What the task requires
Set down the full listing exactly, character for character.

Start

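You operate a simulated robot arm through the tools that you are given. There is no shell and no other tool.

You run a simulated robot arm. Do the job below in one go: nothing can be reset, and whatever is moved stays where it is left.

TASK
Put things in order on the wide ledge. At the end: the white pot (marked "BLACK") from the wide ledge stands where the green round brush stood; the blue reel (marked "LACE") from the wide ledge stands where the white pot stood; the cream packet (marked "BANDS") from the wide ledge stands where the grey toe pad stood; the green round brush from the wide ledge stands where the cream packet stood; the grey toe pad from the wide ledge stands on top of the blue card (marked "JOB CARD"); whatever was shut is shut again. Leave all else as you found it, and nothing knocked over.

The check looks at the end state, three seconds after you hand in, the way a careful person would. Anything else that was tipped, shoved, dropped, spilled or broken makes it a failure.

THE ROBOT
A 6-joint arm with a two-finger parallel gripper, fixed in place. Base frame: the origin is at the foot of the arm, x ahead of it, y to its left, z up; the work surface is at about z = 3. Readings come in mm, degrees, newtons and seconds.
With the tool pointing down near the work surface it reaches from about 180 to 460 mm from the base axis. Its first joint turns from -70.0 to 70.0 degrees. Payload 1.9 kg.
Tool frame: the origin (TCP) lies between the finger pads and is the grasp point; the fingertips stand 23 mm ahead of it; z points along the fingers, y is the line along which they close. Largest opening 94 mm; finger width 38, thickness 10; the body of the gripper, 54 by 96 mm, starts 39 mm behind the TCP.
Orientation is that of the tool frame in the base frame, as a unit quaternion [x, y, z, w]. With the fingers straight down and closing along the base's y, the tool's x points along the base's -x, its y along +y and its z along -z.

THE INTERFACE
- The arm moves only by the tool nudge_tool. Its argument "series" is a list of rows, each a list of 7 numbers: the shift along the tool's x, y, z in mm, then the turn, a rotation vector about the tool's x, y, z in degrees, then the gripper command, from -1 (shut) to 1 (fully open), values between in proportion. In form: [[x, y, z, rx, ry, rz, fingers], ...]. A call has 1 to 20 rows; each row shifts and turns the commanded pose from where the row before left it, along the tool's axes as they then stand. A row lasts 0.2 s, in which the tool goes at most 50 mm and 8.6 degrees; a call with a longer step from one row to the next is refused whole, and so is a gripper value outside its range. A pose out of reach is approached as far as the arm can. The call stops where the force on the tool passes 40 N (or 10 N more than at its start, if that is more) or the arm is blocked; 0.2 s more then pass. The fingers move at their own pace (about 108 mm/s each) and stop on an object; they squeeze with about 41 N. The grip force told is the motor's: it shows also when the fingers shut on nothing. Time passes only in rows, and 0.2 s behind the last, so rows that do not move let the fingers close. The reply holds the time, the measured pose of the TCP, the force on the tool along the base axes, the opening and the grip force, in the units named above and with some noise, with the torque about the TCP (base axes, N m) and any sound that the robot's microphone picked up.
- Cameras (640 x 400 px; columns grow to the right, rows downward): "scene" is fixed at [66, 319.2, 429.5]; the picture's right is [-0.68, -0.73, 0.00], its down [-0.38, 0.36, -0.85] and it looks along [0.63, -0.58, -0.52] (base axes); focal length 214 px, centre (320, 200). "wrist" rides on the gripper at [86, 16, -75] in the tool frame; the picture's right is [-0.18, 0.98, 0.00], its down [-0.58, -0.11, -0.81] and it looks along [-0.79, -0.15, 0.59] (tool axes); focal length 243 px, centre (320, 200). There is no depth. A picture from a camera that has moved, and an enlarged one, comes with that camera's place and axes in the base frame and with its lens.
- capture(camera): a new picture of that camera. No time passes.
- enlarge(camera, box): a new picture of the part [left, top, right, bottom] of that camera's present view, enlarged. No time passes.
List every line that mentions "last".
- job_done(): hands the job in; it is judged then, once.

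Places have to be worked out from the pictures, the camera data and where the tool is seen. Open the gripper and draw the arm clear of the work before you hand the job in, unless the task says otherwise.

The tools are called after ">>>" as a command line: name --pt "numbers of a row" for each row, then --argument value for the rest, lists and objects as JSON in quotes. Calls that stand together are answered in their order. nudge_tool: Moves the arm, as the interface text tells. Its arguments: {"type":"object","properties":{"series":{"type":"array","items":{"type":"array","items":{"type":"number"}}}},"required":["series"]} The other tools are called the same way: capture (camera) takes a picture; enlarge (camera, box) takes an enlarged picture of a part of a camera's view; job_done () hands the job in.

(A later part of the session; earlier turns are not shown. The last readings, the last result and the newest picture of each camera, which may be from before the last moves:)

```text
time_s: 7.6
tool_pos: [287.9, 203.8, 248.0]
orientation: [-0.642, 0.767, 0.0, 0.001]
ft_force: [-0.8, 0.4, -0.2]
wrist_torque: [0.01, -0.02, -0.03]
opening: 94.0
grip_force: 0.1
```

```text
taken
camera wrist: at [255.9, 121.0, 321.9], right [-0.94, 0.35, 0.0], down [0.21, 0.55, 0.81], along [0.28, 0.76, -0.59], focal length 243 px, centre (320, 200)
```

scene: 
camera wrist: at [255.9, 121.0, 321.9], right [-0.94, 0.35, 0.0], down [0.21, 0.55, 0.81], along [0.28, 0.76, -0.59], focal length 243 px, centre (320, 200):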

End

The result
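You operate a simulated robot arm through the tools that you are given. There is no shell and no other tool.

You run a simulated robot arm. Do the job below in one go: nothing can be reset, and whatever is moved stays where it is left.

TASK
Put things in order on the wide ledge. At the end: the white pot (marked "BLACK") from the wide ledge stands where the green round brush stood; the blue reel (marked "LACE") from the wide ledge stands where the white pot stood; the cream packet (marked "BANDS") from the wide ledge stands where the grey toe pad stood; the green round brush from the wide ledge stands where the cream packet stood; the grey toe pad from the wide ledge stands on top of the blue card (marked "JOB CARD"); whatever was shut is shut again. Leave all else as you found it, and nothing knocked over.

The check looks at the end state, three seconds after you hand in, the way a careful person would. Anything else that was tipped, shoved, dropped, spilled or broken makes it a failure.

THE ROBOT
A 6-joint arm with a two-finger parallel gripper, fixed in place. Base frame: the origin is at the foot of the arm, x ahead of it, y to its left, z up; the work surface is at about z = 3. Readings come in mm, degrees, newtons and seconds.
With the tool pointing down near the work surface it reaches from about 180 to 460 mm from the base axis. Its first joint turns from -70.0 to 70.0 degrees. Payload 1.9 kg.
Tool frame: the origin (TCP) lies between the finger pads and is the grasp point; the fingertips stand 23 mm ahead of it; z points along the fingers, y is the line along which they close. Largest opening 94 mm; finger width 38, thickness 10; the body of the gripper, 54 by 96 mm, starts 39 mm behind the TCP.
Orientation is that of the tool frame in the base frame, as a unit quaternion [x, y, z, w]. With the fingers straight down and closing along the base's y, the tool's x points along the base's -x, its y along +y and its z along -z.

THE INTERFACE
- The arm moves only by the tool nudge_tool. Its argument "series" is a list of rows, each a list of 7 numbers: the shift along the tool's x, y, z in mm, then the turn, a rotation vector about the tool's x, y, z in degrees, then the gripper command, from -1 (shut) to 1 (fully open), values between in proportion. In form: [[x, y, z, rx, ry, rz, fingers], ...]. A call has 1 to 20 rows; each row shifts and turns the commanded pose from where the row before left it, along the tool's axes as they then stand. A row lasts 0.2 s, in which the tool goes at most 50 mm and 8.6 degrees; a call with a longer step from one row to the next is refused whole, and so is a gripper value outside its range. A pose out of reach is approached as far as the arm can. The call stops where the force on the tool passes 40 N (or 10 N more than at its start, if that is more) or the arm is blocked; 0.2 s more then pass. The fingers move at their own pace (about 108 mm/s each) and stop on an object; they squeeze with about 41 N. The grip force told is the motor's: it shows also when the fingers shut on nothing. Time passes only in rows, and 0.2 s behind the last, so rows that do not move let the fingers close. The reply holds the time, the measured pose of the TCP, the force on the tool along the base axes, the opening and the grip force, in the units named above and with some noise, with the torque about the TCP (base axes, N m) and any sound that the robot's microphone picked up.
- Cameras (640 x 400 px; columns grow to the right, rows downward): "scene" is fixed at [66, 319.2, 429.5]; the picture's right is [-0.68, -0.73, 0.00], its down [-0.38, 0.36, -0.85] and it looks along [0.63, -0.58, -0.52] (base axes); focal length 214 px, centre (320, 200). "wrist" rides on the gripper at [86, 16, -75] in the tool frame; the picture's right is [-0.18, 0.98, 0.00], its down [-0.58, -0.11, -0.81] and it looks along [-0.79, -0.15, 0.59] (tool axes); focal length 243 px, centre (320, 200). There is no depth. A picture from a camera that has moved, and an enlarged one, comes with that camera's place and axes in the base frame and with its lens.
- capture(camera): a new picture of that camera. No time passes.
- enlarge(camera, box): a new picture of the part [left, top, right, bottom] of that camera's present view, enlarged. No time passes.
List every line that mentions "last".
- job_done(): hands the job in; it is judged then, once.

Places have to be worked out from the pictures, the camera data and where the tool is seen. Open the gripper and draw the arm clear of the work before you hand the job in, unless the task says otherwise.

The tools are called after ">>>" as a command line: name --pt "numbers of a row" for each row, then --argument value for the rest, lists and objects as JSON in quotes. Calls that stand together are answered in their order. nudge_tool: Moves the arm, as the interface text tells. Its arguments: {"type":"object","properties":{"series":{"type":"array","items":{"type":"array","items":{"type":"number"}}}},"required":["series"]} The other tools are called the same way: capture (camera) takes a picture; enlarge (camera, box) takes an enlarged picture of a part of a camera's view; job_done () hands the job in.

(A later part of the session; earlier turns are not shown. The last readings, the last result and the newest picture of each camera, which may be from before the last moves:)

```text
time_s: 7.6
tool_pos: [287.9, 203.8, 248.0]
orientation: [-0.642, 0.767, 0.0, 0.001]
ft_force: [-0.8, 0.4, -0.2]
wrist_torque: [0.01, -0.02, -0.03]
opening: 94.0
grip_force: 0.1
```

```text
taken
camera wrist: at [255.9, 121.0, 321.9], right [-0.94, 0.35, 0.0], down [0.21, 0.55, 0.81], along [0.28, 0.76, -0.59], focal length 243 px, centre (320, 200)
```

scene: 
camera wrist: at [255.9, 121.0, 321.9], right [-0.94, 0.35, 0.0], down [0.21, 0.55, 0.81], along [0.28, 0.76, -0.59], focal length 243 px, centre (320, 200):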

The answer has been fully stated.